Com argumentos que se complementam entre si, diversos intelectuais destas quatro diferentes linhas de raciocínio hermenêutico expuseram suas valiosas constatações que, quando estudadas dentro de um todo coeso, oferecem a erudição necessária para entendermos o fenômeno do declínio educacional não apenas no Brasil, mas em todo o mundo, de forma clara, concisa e irrefutável.
A problemática da escolarização obrigatória
O economista Murray Rothbard, em seu elucidativo ensaio “Educação: Livre e Obrigatória” (São Paulo: Instituto Ludwig Von Mises Brasil, 2013) trás todos os dados necessários para que possamos iniciar nossa avaliação sobre a escolarização compulsória: “Ao longo de seu plano corre o ódio pela diversidade humana, particularmente pelos padrões de vida dos ricos em comparação com os pobres”, denuncia, referindo-se à “educação igualitária” imposta pelo estado, que, como também pontua o economista, busca sempre o “nivelamento por baixo” de todos, calcado em paradigmas coletivistas, dentro da estrutura de um poder político centralizador e totalitário.
Como notou o filósofo britânico Roger Scruton, tal pedagogia “exige que todas as oportunidades sejam niveladas.
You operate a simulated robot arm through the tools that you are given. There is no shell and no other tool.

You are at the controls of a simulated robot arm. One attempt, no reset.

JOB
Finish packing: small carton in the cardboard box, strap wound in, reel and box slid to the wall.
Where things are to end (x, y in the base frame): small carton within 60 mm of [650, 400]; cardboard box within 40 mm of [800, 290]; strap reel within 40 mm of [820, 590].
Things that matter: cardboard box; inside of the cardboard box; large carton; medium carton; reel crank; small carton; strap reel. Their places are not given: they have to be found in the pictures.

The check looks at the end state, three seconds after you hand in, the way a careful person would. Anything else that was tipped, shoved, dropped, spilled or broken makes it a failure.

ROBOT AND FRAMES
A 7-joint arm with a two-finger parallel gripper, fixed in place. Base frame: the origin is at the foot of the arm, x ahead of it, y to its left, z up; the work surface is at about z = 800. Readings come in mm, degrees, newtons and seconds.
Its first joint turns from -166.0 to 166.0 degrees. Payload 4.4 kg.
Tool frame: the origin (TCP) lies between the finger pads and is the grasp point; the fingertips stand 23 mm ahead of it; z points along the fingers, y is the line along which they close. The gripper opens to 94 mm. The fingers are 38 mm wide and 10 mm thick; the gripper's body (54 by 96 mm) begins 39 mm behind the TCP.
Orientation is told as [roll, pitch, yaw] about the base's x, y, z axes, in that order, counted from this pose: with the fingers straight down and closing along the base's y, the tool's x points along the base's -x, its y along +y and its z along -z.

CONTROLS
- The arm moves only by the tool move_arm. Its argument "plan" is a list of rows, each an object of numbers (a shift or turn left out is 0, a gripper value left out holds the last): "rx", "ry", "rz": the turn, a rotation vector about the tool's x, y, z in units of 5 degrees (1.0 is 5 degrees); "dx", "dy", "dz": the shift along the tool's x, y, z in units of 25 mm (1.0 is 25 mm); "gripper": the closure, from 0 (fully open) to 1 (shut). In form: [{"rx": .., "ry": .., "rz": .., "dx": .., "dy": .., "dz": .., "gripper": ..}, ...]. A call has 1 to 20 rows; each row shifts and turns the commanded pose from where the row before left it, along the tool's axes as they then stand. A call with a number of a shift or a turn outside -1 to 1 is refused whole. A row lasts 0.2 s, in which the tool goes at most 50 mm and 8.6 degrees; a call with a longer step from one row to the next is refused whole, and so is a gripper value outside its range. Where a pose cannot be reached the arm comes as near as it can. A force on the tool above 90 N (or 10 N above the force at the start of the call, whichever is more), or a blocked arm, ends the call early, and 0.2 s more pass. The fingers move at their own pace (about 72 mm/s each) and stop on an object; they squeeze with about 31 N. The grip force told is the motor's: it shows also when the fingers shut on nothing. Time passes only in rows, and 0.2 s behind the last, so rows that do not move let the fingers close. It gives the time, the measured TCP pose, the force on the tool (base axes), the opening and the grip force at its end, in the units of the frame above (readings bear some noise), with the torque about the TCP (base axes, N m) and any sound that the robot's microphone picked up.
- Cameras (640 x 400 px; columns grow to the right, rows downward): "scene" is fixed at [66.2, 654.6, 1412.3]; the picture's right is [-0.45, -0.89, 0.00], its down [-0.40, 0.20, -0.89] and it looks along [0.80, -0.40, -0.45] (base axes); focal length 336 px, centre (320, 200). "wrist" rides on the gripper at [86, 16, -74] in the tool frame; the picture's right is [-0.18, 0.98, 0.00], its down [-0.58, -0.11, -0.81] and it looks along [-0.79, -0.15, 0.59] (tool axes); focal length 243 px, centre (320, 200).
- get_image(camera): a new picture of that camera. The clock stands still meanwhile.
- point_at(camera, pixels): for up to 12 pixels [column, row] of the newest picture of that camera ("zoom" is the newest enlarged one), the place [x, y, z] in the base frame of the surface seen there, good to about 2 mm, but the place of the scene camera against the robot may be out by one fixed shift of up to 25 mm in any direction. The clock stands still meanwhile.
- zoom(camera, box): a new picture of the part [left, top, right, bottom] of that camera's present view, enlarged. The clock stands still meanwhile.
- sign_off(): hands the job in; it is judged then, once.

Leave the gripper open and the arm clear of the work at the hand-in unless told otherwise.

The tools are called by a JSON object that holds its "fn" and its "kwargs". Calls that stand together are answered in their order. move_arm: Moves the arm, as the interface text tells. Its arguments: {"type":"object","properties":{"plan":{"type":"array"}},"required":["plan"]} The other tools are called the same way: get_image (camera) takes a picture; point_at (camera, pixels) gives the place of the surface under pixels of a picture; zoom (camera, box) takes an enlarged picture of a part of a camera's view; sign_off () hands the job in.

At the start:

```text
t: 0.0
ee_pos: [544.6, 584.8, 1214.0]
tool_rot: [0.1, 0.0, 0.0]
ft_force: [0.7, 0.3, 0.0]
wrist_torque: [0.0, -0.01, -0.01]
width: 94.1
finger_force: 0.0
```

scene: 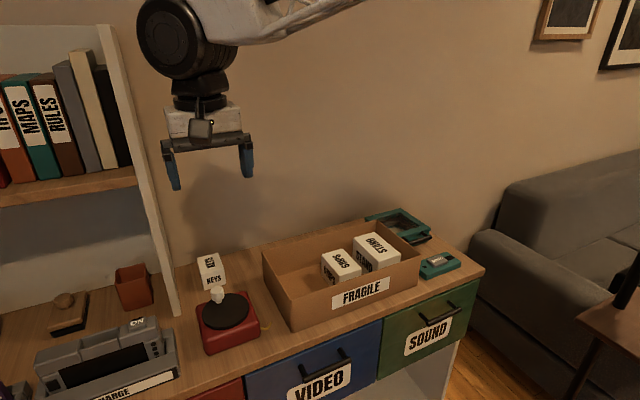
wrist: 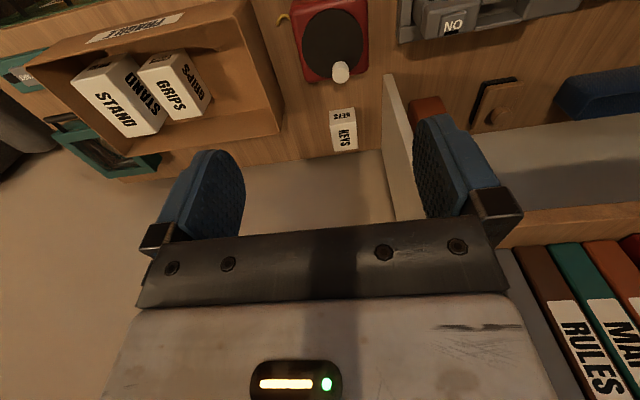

Assim nasceu o movimento pelo ensino inclusivo, junto com a hostilidade em relação à transmissão de conhecimento e a desvalorização dos exames, com a finalidade de impedir que o sistema de ensino estatal produza e reproduza ‘desigualdades’, […] um sistema que oferecia aos filhos das famílias pobres uma oportunidade de progredir sozinhos pelo talento e pelo esforço foi destruído pela simples razão de dividir os bem-sucedidos e os mal-sucedidos”. Pode-se verificar a razoabilidade dos apontamentos realizados por Rothbard e Scruton por meio da análise de livros proto-marxistas altamente enviesados à esquerda, como “Preconceito Linguístico”, do professor e escritor mineiro Marcos Bagno, que insiste que a “classe oprimida não deve ser exposta a uma educação ultraconservadora, colonialista e elitista ao extremo”, devendo antes, como prossegue o próprio Bagno, “não estudar gramática na escola”, argumentando que – no melhor estilo Paulo Freire – esta “não faz parte dos saberes necessários à prática educativa transformadora”, devendo ser substituída por algo que leve em consideração “o contexto social imediato do aluno”. Ou seja, trata-se de questionar a escolarização tradicional como “opressora”, e impor a inépcia como nova norma; não ensinar linguagem culta a alguém, argumentando tratar-se de uma “imposição burguesa” é o mesmo que se negar a oferecer botes salva-vidas a passageiros a bordo de um navio com altas probabilidades de naufrágio, argumentando tratar-se de um “preconceito” supor que sejam incapazes de nadar por conta própria. Nota-se aí, explicitamente, uma tentativa de fundação de bases ideológicas para uma revolução do lumpemproletariado. “Não se adequar às normas sociais vigentes por meio da educação tradicional, porém modifica-las, por meio da educação revolucionária, demolindo-as”. Afinal, como nos disse Nietzche, “algo só é verdadeiramente derrotado, quando é substituído”.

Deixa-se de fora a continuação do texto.